Apart from occasional pseudo-political comments on something like Communism ("Perhaps like the measles it will always be with us") Reagan's book consists of a series of sentimental vignettes. We see Reagan as a child carrying his drunk father in off the porch, as a high school boy beating out his best friend for a girl, as a Hollywood actor on the set of countless grade "B" movies, recounting funnies about the stars.

Actually, it's all rather engaging for a while, because Reagan's ghostwrites in a sassy, colloquial style that cries, "Look at me." But it's overdone, and soon becomes too cute and too flippant. Even in serious moments, such as the single paragraph summary of his divorce from actress Jane Wyman. Reagan parodies his suffering "if you hit us we bruise, if you cut us (forgive me Shakespeare) we bleed."

A political epiphany (which occurred at a meeting of an organization known as HICCASP,) made Reagan a zealous conservative. But his is a political philosophy tending towards statistical distortion and logical absurdity. Claiming, for example, that every participant in the Job Corps costs the government $4,700 yearly, Reagan states, "We can send them to Harvard for $2700 a year. Of course, don't get me wrong, I'm not suggesting Harvard as the answer to prevent juvenile delinquency."

It's awfully easy to pick on Ronald Reagan, and I might get to feeling sorry for him, if I weren't convinced that he possesses a masochist's love of suffering. Just look at the evidence. Back on the gridiron, Reagan had "a collection of the largest purplish black bruises possible. More than once I must have been a walking coagulation." Still, he reminisces, "those were the happiest times of my life." In politics, Reagan found himself "misrepresented, cursed, vilified, denounced and libeled. Yet it was by far the most fascinating part of my life."

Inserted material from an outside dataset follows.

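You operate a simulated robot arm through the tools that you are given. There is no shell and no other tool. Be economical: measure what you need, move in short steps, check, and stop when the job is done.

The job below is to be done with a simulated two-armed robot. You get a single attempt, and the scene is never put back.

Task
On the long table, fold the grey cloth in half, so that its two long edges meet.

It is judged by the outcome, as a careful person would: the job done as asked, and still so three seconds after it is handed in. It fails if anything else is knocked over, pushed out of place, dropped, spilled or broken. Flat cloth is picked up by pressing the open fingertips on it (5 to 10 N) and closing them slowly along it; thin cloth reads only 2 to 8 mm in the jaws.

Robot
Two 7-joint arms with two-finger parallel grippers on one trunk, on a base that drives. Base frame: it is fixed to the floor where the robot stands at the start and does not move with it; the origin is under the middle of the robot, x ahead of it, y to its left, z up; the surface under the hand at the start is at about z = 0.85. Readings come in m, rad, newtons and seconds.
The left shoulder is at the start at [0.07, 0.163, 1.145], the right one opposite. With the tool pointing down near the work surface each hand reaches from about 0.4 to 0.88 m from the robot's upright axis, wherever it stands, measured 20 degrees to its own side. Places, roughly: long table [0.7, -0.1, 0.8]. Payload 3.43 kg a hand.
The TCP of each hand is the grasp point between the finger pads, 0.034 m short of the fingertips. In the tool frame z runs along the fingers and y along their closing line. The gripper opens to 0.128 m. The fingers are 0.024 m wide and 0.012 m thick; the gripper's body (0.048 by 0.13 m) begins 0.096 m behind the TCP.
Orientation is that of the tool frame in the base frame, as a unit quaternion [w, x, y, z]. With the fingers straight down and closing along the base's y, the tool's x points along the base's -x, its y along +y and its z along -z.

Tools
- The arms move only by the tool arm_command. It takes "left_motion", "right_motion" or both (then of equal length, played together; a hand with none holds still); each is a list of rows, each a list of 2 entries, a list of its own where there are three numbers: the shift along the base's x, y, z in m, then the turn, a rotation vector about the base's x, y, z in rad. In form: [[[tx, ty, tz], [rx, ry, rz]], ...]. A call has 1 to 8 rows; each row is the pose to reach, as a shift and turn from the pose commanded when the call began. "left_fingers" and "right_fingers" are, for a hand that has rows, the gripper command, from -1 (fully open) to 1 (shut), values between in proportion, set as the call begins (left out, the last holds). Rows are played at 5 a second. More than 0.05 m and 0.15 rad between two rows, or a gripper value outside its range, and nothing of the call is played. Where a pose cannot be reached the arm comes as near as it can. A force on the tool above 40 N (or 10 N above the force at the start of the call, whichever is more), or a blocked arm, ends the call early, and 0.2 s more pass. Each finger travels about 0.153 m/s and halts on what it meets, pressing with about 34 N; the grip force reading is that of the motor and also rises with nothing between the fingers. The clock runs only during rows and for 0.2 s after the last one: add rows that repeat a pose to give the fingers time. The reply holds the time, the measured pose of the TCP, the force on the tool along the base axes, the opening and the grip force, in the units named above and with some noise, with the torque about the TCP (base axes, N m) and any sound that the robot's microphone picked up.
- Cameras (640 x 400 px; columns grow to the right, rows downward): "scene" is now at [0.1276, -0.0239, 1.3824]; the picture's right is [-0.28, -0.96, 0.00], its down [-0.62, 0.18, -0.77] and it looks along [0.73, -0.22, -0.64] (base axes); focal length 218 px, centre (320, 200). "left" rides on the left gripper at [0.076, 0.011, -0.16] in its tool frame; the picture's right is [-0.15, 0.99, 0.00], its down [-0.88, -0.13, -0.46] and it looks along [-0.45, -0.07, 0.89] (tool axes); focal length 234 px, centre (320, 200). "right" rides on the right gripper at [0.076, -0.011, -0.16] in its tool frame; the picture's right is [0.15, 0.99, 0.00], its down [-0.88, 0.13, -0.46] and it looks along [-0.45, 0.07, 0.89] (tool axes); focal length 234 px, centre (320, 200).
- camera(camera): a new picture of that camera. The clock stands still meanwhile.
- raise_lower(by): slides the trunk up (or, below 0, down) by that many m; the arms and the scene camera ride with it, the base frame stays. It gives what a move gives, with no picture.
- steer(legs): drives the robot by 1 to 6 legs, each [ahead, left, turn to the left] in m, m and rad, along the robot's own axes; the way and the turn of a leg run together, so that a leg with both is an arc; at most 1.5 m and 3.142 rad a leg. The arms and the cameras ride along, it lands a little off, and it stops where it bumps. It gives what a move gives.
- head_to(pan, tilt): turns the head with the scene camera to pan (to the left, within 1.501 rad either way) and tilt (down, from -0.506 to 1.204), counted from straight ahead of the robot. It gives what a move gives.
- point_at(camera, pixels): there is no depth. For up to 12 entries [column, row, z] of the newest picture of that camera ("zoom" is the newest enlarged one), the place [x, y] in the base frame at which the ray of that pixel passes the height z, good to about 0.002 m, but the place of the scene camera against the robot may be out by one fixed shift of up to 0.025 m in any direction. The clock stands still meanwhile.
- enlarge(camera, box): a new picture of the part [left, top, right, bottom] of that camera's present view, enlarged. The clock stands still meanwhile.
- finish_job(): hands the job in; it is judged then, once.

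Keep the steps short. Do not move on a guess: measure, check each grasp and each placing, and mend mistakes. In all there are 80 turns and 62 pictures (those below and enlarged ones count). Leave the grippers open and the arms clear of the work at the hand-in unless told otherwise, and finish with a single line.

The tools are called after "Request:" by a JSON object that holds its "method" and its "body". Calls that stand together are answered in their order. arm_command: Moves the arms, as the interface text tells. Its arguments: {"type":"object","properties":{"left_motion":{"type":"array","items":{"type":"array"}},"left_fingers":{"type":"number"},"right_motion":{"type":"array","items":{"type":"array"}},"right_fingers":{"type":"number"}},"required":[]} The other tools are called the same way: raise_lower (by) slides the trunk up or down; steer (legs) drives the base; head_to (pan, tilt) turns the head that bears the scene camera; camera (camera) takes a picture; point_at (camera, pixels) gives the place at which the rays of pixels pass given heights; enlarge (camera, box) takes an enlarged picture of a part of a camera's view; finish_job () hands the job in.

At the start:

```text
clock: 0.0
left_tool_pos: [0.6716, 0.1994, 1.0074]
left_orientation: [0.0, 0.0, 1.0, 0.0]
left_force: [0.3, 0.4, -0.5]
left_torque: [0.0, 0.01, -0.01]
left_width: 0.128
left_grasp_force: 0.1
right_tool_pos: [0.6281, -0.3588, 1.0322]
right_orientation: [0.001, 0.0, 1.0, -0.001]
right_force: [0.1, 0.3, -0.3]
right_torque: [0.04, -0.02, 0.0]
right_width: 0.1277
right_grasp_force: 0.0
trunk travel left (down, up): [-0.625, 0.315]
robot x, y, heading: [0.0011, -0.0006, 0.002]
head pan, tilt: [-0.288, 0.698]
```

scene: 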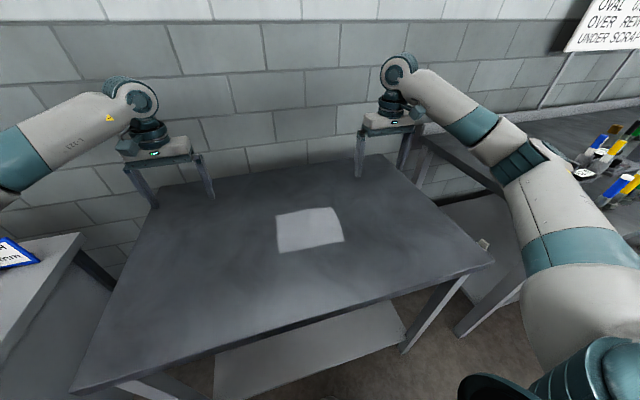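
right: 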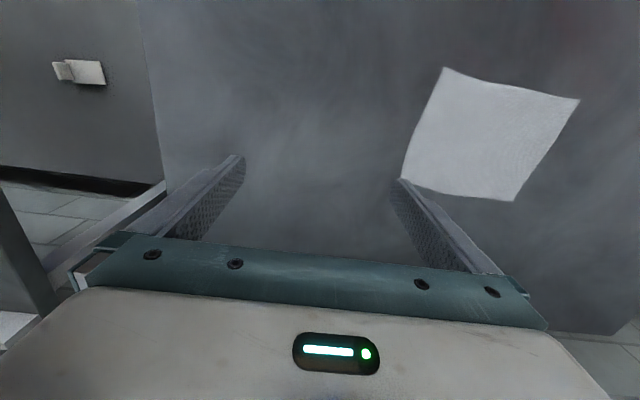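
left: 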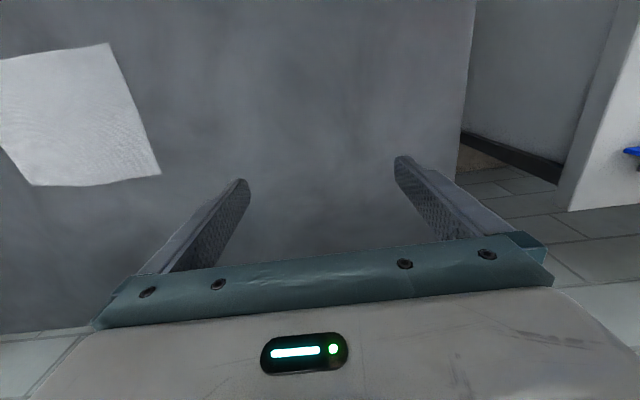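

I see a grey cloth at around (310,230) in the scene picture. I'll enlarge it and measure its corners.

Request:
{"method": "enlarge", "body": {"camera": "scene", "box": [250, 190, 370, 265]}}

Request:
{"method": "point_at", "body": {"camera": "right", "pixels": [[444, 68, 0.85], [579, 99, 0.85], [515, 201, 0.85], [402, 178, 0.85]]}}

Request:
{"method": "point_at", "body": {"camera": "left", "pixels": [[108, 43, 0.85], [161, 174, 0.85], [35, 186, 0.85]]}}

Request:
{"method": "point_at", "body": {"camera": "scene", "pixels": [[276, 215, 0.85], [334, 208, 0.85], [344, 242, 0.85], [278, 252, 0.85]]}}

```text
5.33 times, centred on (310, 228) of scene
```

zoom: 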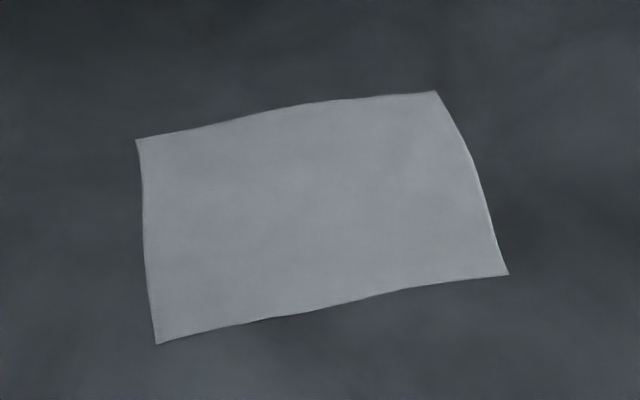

Even the book's title is morbid; it comes from the movie, "King's Row" in which Reagan, discovering that both his legs have been amputated, utters the anguished line, "Where's the rest of me?" And the first chapter begins "with a close-up of a bottom as the newly born Reagan gets whacked into consciousness.

One must conclude that Reagan is entering the California governor's race in search of a similar experience. I only hope that California voters know how to oblige him.